Port apartment complex

A rendering of a multi-use complex proposed in the Port of Dubuque.

This story has been updated to clarify terms of the incentives being sought for this project. Incorrect information was provided to the Telegraph Herald. 

A proposed six-story, $20 million structure would offer apartment and retail space in the Port of Dubuque.

Merge Urban Development Group plans to construct the multi-use structure on a vacant stretch of land just west of the corporate headquarters for Flexsteel Industries Inc. It would have space for multiple business tenants and house about 180 apartment units.


Merge officials said the facility would provide appealing living space in a market starved for rental units.

“There are a lot of people who want to live in Dubuque that don’t have the opportunity to do that today,” said Brent Dahlstrom, a partner with the firm.

Representatives from the company cautioned that the project is subject to city approval.

If such approval is granted, construction on the property likely would begin in the summer or fall of 2020. Dahlstrom said projects of this size generally require a “15-month build.”

Rick Dickinson, president and CEO of Greater Dubuque Development Corp., emphasized that there is a “definite need” for rental housing in Dubuque, noting that vacancy rates are very low in existing structures.

“The location is perfect, both for the community and for the occupants of the apartments,” he said. “It would have great access to amenities and employment downtown, and it is an absolutely appropriate use of that space.”


The new facility will include a variety of market-rate apartments in the upper five floors.

The building would feature a brick facade on most levels with metal panels on the top stories. Merge partner Joy Hannemann said this building design aims to “blend the historic downtown of Dubuque with the more modern look of a mixed-use building.”

Apartments will range from 400-square-foot “microresidential” units all the way up to 900-square-foot, two-bedroom units. There also will be studio and one-bedroom options.

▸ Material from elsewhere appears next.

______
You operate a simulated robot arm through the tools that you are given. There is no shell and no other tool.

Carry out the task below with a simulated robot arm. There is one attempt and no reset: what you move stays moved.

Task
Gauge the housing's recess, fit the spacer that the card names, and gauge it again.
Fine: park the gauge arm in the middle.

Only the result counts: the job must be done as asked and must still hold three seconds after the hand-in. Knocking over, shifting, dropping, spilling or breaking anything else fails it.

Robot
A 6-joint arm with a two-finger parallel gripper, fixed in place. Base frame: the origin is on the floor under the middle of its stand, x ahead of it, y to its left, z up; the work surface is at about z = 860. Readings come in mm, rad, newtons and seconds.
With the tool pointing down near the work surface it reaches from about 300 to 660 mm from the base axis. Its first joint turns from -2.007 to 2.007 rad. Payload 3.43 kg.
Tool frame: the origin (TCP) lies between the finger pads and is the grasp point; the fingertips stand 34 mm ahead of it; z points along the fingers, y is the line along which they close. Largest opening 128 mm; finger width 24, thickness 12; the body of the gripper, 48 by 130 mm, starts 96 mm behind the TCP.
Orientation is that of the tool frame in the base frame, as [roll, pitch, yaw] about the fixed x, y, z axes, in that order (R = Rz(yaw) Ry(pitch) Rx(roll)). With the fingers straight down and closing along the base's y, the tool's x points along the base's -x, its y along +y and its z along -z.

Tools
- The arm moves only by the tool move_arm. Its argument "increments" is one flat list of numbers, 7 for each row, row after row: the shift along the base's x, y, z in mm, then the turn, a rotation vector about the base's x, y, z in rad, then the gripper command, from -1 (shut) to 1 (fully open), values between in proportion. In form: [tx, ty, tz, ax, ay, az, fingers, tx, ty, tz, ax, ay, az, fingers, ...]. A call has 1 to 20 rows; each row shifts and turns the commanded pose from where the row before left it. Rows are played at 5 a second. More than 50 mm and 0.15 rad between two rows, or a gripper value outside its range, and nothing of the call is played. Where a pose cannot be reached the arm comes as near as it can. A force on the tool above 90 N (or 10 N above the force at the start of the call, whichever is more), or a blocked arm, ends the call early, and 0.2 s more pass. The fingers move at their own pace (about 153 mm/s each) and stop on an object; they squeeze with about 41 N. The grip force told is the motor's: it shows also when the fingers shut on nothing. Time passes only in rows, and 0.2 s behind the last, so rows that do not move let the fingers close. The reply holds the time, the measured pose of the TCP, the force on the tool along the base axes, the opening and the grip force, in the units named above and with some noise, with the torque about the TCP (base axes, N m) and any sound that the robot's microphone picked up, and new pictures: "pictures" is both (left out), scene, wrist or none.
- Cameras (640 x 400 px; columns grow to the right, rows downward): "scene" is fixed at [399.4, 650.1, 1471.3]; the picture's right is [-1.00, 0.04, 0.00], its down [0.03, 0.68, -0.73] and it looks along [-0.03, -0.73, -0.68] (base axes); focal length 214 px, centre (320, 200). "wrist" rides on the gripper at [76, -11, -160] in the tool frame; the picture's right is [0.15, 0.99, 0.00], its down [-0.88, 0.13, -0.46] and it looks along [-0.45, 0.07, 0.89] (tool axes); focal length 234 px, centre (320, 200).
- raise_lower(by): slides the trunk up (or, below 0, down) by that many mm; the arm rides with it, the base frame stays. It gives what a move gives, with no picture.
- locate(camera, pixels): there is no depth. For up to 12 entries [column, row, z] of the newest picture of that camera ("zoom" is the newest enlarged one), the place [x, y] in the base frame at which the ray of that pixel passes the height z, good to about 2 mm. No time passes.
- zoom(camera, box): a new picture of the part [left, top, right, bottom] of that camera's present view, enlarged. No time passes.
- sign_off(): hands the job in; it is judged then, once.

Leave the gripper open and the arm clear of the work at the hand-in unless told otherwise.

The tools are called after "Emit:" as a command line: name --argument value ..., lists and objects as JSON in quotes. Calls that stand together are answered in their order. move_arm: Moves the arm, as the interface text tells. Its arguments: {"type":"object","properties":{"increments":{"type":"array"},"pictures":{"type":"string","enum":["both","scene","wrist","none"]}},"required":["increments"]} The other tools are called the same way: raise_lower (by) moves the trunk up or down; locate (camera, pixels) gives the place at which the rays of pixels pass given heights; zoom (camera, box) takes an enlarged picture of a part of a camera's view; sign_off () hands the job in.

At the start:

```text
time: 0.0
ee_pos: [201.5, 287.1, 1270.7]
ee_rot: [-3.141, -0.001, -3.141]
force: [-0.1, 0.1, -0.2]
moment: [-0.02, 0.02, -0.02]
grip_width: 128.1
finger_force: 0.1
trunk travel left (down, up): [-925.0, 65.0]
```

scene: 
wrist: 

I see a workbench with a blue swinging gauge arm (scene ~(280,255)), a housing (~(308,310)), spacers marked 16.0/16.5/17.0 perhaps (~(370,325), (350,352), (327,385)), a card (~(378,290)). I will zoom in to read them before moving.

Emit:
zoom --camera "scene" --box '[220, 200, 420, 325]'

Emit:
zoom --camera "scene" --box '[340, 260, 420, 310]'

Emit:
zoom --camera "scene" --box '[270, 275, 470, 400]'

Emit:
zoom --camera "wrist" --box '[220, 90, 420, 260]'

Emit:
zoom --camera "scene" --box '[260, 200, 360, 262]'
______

Monthly rent likely will range from $800 for the smallest units to $1,400 or $1,500 for the largest.

The facility will feature multiple amenities, including a gym, courtyard and fifth-floor patio. Officials also noted the complex will be pet-friendly.

The first level would boast 23,000 square feet of retail space.

Merge officials noted that similar, mixed-used buildings have featured everything from grocery stores to barbershops. They said it is unclear what kind of entities would occupy the building in the Port.

“That will really be decided by Dubuque and the entrepreneurs of the area,” said Dahlstrom.


The development would be located on a V-shaped plot of land, which runs parallel to East Fifth Street and Ice Harbor Drive and backs up to a large, public parking facility.

City Council members on Monday will vote on whether to set a public hearing for a proposed development agreement between Merge and the City of Dubuque.

Under the proposed agreement, Merge would purchase 1.22 acres of city-owned land for about $800,000. A land acquisition grant would reduce the actual payment to about $400,000.

The City of Dubuque also would issue tax-increment-financing rebates to the developer. TIF repays companies for incremental increases in property taxes resulting from an expansion or improvement to a property.

In this scenario, the city would repay an estimated $1.8 million over 10 years, according to Dubuque Economic Development Director Jill Connors.

Tenant parking would be available in an existing surface parking lot near McGraw-Hill Education.

Mayor Roy Buol called the project a “substantial addition to our Port of Dubuque area.”


The project could become a reality in part thanks to a relatively new federal program that incentivizes investment in low-income areas.

Opportunity Zones were added to the tax code in late 2017 as part of the Tax Cuts and Jobs Act.

The program provides an enticing deal for investors, who are able to temporarily shield capital gains from taxation while they are within “Qualified Opportunity Funds.”

A pair of opportunity zones have been established in Dubuque — one covers a large swath of the city’s North End, while another includes a significant portion of Dubuque’s downtown and riverfront areas.

Merge, which has offices in Madison, Wis., and Cedar Falls, Iowa, focuses on Opportunity Zone development in the Midwest. It has overseen multiple projects, including a mixed-used space nearing completion in Waterloo.

David Lyons, a sustainable innovations consultant with GDDC, said this will be the first Opportunity Zone project in Dubuque.

He emphasized that the vast majority of Opportunity Zone projects have occurred in large metro areas and praised Merge for its ability to see potential in smaller communities.

“This is a very unique thing,” Lyons said.